Denn nun kommen Mercedes-Strecken, wie in Silverstone, wo Lewis Hamilton seit 2014 sieben Mal gewinnen konnte und ein Mal Zweiter wurde. Der siebenmalige Weltmeister hat durch seinen dritten Platz zuletzt in Montreal sowieso jede Menge Auftrieb erhalten. "Silverstone ist ein sehr bedeutsames Rennen für mich persönlich", sagte der 37-Jährige: "Ich will dort mit Red Bull und Ferrari einfach auf Augenhöhe sein." Die ebene Oberfläche der Traditionsrennstrecke dürfte Mercedes ebenfalls entgegenkommen.

Silberpfeile sind extrem zuverlässig

Ein wichtiges Pfund ist zudem die Zuverlässigkeit der beiden Mercedes, denn Ausfälle hatten Hamilton und sein Teamkollege George Russell noch nicht zu verzeichnen, ganz im Gegensatz zu Red Bull und Ferrari.

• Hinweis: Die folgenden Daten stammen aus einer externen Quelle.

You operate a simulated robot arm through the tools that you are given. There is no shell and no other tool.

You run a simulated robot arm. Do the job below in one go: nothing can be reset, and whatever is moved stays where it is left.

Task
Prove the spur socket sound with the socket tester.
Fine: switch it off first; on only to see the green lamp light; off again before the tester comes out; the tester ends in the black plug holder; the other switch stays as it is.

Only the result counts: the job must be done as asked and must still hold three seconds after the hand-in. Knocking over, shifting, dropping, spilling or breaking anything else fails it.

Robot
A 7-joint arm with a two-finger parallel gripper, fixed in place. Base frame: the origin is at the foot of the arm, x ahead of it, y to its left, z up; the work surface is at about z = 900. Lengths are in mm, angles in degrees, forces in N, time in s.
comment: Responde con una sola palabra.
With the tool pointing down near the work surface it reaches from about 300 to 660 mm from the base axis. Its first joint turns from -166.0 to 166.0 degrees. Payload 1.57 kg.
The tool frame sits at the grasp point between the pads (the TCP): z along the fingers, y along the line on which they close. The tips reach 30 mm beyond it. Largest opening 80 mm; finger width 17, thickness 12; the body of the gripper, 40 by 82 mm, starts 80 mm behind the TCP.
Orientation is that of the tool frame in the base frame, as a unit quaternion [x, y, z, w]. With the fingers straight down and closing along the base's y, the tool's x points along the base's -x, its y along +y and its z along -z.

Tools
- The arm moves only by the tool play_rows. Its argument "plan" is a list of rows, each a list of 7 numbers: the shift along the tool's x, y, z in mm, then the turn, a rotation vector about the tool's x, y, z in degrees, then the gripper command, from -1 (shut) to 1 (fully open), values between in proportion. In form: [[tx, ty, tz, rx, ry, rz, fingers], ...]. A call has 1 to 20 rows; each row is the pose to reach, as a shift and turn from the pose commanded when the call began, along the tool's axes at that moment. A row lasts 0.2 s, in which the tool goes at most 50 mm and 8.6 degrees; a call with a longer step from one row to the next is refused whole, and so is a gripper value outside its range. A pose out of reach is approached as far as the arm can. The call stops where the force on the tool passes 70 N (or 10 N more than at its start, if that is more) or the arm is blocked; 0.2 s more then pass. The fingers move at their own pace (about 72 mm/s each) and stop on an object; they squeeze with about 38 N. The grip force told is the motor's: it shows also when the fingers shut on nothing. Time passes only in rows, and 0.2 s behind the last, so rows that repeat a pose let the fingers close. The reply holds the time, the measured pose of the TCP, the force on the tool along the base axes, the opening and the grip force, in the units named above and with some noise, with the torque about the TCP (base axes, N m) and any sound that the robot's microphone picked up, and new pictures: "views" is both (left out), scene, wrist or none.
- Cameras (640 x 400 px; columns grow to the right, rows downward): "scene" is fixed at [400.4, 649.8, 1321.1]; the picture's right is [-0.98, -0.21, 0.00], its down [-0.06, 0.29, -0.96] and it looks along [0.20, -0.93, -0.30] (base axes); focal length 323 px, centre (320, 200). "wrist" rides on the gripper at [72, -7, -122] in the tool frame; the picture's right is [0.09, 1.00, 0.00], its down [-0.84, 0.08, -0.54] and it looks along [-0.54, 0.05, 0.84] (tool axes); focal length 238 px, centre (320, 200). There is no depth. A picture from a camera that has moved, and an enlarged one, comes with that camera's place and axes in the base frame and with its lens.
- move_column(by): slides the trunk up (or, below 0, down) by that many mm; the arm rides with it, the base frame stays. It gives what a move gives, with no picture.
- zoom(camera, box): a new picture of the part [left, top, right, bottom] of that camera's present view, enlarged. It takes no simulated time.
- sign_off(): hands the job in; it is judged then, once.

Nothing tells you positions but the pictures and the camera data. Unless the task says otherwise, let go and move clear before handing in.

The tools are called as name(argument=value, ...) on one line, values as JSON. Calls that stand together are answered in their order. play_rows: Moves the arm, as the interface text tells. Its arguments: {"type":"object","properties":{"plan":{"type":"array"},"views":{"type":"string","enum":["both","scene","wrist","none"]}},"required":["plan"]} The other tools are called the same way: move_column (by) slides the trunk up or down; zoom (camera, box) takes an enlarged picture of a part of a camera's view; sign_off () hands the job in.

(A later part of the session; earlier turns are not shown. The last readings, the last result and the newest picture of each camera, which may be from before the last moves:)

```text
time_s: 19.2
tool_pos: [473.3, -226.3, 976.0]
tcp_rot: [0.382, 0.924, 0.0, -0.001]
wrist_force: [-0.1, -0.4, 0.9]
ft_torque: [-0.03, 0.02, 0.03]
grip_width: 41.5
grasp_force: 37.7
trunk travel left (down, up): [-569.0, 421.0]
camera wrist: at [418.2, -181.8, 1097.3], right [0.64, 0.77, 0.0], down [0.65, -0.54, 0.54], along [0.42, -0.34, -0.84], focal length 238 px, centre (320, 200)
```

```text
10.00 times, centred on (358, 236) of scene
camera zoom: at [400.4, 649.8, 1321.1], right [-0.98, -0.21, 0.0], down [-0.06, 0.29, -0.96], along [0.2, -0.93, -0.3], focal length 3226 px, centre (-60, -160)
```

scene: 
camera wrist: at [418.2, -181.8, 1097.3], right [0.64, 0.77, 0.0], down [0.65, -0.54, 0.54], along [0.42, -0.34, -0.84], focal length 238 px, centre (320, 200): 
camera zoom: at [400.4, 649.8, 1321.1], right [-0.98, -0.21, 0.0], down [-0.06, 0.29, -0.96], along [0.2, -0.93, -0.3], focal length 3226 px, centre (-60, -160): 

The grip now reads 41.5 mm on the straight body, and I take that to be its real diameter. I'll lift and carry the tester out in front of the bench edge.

Außerdem ist Russell Meister der Konstanz: Er fuhr bislang in jedem Rennen in die Top fünf, was ihm 111 Punkte eingebracht hat – angesichts der Mercedes-Probleme sind die 64 Punkte Rückstand auf Titelverteidiger Max Verstappen (175) eine bislang optimale Schadensbegrenzung mit dem Potenzial für mehr.

Trotzdem sind die Ziele für 2022 offiziell vergleichsweise bescheiden geworden. "Wir wollen Rennen gewinnen, aus eigener Kraft. Und ich glaube, das können wir 2022 schaffen", erklärte Wolff. Je früher, desto besser. Denn dann könnte Mercedes vielleicht doch noch ein Wörtchen mitreden. Tiefstapelei hin oder her.